Source passage -
┄┄┄┄┄┄┄┄┄┄┄┄┄┄┄┄┄┄┄┄
After National Guard shooting, administration cracks down on legal immigration
Published in News & Features
WASHINGTON — Sophia Nyazi’s husband, Milad, shook her awake at 8 a.m. “ICE is here,” he told her.
Three uniformed Immigration and Customs Enforcement agents were downstairs at the family’s home on Long Island, New York, last Tuesday, according to a video reviewed by the Los Angeles Times that she captured from atop the staircase.
Nyazi said the agents asked whether her husband was applying for a green card. They told her they would have to detain him because of the shooting of two National Guard members a week earlier in Washington, D.C.
“He has nothing to do with that shooting,” Nyazi, 27, recalled answering. “We don’t even know that person.”
Her protests didn’t matter. The Trump administration has put into motion a broad and unprecedented set of policy changes aimed at substantially limiting legal immigration avenues, including for immigrants long considered the most vulnerable.
┄┄┄┄┄┄┄┄┄┄┄┄┄┄┄┄┄┄┄┄
Data shown -

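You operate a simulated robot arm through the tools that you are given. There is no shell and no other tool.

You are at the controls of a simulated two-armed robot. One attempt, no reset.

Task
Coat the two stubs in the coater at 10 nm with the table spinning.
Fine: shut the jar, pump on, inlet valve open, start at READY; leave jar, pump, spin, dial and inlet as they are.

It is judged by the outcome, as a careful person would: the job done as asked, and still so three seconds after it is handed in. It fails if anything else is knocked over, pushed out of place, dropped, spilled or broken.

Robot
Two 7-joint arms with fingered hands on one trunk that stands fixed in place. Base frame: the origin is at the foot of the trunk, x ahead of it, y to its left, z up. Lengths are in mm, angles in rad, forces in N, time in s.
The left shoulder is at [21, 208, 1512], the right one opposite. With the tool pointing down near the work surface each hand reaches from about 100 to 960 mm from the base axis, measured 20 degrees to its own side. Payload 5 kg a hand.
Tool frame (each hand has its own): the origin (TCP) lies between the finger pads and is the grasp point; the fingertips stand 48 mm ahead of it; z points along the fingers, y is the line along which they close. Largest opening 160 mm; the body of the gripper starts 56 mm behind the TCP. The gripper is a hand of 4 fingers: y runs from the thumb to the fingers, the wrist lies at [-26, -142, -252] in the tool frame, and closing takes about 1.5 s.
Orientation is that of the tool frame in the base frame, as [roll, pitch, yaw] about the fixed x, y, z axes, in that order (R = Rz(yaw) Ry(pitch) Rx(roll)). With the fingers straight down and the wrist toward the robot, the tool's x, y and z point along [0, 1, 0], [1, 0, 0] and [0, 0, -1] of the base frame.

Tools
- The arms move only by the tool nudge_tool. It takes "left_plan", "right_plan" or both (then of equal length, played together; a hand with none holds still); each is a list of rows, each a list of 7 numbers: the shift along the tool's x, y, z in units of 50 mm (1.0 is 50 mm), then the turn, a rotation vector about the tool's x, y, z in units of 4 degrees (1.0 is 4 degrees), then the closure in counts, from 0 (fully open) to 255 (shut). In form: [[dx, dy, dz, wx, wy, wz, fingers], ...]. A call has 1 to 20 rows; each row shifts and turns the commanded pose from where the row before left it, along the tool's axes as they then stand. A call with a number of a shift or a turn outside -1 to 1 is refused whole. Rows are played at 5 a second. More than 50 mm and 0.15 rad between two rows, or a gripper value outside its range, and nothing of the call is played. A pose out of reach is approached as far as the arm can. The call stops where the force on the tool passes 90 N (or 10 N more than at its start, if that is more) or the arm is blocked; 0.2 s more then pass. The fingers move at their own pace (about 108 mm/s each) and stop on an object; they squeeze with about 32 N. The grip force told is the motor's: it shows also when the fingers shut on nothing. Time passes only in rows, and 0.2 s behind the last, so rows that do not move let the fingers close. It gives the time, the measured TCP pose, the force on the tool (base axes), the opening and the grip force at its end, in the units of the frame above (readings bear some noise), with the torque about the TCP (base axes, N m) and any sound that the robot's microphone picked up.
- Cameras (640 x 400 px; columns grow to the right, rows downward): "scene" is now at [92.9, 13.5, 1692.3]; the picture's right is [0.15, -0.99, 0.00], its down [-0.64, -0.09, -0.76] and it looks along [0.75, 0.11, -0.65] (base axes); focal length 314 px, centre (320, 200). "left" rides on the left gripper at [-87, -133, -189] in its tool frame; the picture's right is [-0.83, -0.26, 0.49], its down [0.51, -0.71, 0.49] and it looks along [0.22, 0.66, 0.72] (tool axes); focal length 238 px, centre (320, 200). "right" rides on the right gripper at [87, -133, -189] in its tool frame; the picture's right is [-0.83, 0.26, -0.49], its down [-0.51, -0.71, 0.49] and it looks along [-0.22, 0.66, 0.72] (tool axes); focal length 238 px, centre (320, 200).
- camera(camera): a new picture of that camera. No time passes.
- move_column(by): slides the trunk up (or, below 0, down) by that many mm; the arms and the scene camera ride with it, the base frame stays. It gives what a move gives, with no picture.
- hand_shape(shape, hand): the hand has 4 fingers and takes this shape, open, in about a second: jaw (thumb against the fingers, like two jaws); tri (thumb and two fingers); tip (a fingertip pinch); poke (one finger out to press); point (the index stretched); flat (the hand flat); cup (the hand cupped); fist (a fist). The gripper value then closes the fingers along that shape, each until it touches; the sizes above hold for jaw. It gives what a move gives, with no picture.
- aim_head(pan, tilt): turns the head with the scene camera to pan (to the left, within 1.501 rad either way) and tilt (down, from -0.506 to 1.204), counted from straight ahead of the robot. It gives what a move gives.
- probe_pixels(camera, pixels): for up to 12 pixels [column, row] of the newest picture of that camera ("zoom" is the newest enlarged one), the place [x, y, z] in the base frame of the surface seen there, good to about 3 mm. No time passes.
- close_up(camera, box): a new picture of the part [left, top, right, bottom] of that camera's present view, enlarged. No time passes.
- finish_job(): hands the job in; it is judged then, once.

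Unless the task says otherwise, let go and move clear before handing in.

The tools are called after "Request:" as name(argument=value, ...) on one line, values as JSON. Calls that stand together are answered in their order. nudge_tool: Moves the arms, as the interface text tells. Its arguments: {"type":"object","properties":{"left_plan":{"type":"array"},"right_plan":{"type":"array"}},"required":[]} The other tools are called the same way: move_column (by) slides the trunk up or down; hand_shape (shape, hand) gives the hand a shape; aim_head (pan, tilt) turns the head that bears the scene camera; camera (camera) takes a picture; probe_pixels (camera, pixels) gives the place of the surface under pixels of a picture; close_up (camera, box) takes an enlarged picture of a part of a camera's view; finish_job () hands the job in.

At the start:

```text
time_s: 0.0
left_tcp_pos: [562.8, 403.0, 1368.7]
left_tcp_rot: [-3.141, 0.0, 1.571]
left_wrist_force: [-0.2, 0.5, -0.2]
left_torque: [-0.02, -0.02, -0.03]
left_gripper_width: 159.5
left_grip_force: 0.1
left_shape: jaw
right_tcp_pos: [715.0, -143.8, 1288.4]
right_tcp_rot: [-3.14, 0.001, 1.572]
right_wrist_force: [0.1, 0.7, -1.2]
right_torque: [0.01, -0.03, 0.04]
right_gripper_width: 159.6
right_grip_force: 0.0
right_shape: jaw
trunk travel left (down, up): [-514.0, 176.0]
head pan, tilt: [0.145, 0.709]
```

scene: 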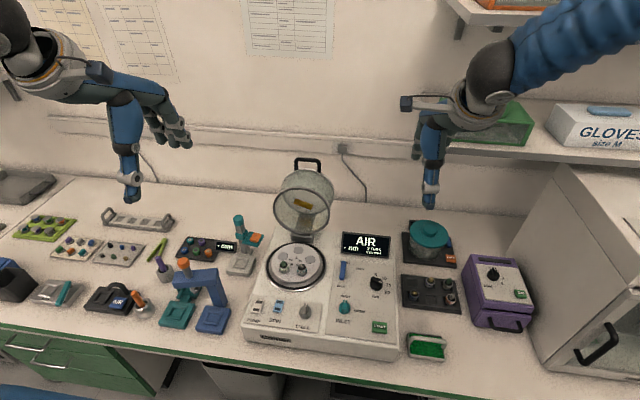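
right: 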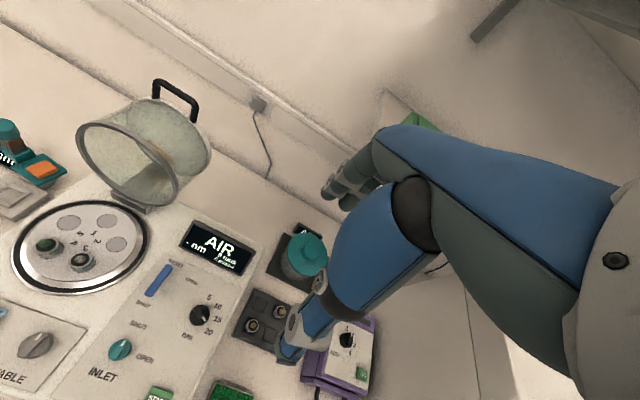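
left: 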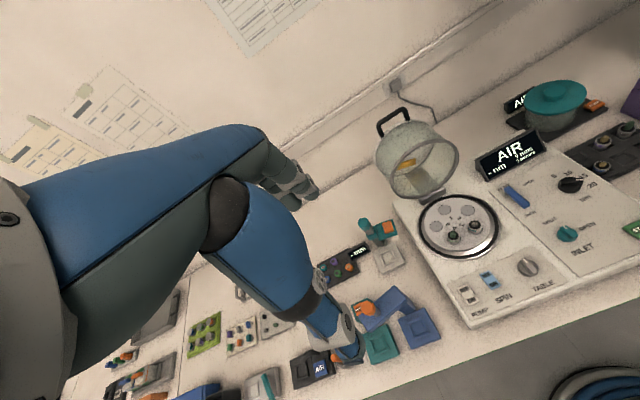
┄┄┄┄┄┄┄┄┄┄┄┄┄┄┄┄┄┄┄┄
Tasks and exercises -
1. Pull out the sentences of the source passage that run from "Nyazi said the" through "the most vulnerable." and give them unchanged.
2. Continue the source passage that opens with "After National Guard".

Responses to the tasks -
1.
Nyazi said the agents asked whether her husband was applying for a green card. They told her they would have to detain him because of the shooting of two National Guard members a week earlier in Washington, D.C.
“He has nothing to do with that shooting,” Nyazi, 27, recalled answering. “We don’t even know that person.”
Her protests didn’t matter. The Trump administration has put into motion a broad and unprecedented set of policy changes aimed at substantially limiting legal immigration avenues, including for immigrants long considered the most vulnerable.

2.
Milad Nyazi, 28, was detained because, like the man charged in the shooting that left one National Guard member dead, he is from Afghanistan.
The administration has paused decisions on all applications filed with U.S. Citizenship and Immigration Services, or USCIS, by people seeking asylum. The visa and immigration applications of Afghans, whom the U.S. had welcomed in 2021 as it pulled all troops from the country, have been halted.
Officials also froze the processing of immigration cases of people from 19 countries the administration considers “high-risk” and will conduct case-by-case reviews of green cards and other immigration benefits given to people from those countries since former President Joe Biden took office in 2021.
Immigration lawyers say they learned that dozens of naturalization ceremonies and interviews for green cards are being canceled for immigrants from Haiti, Iran, Guinea and other countries on the list.
In a couple of cases, immigration officers told immigrants that they had been prepared to grant a green card, but were unable to do so because of the new guidance, said Gregory Chen, government relations director at American Immigration Lawyers Association.
Although it is unclear exactly how many people could be affected by the new rules, 1.5 million immigrants have asylum cases pending with USCIS.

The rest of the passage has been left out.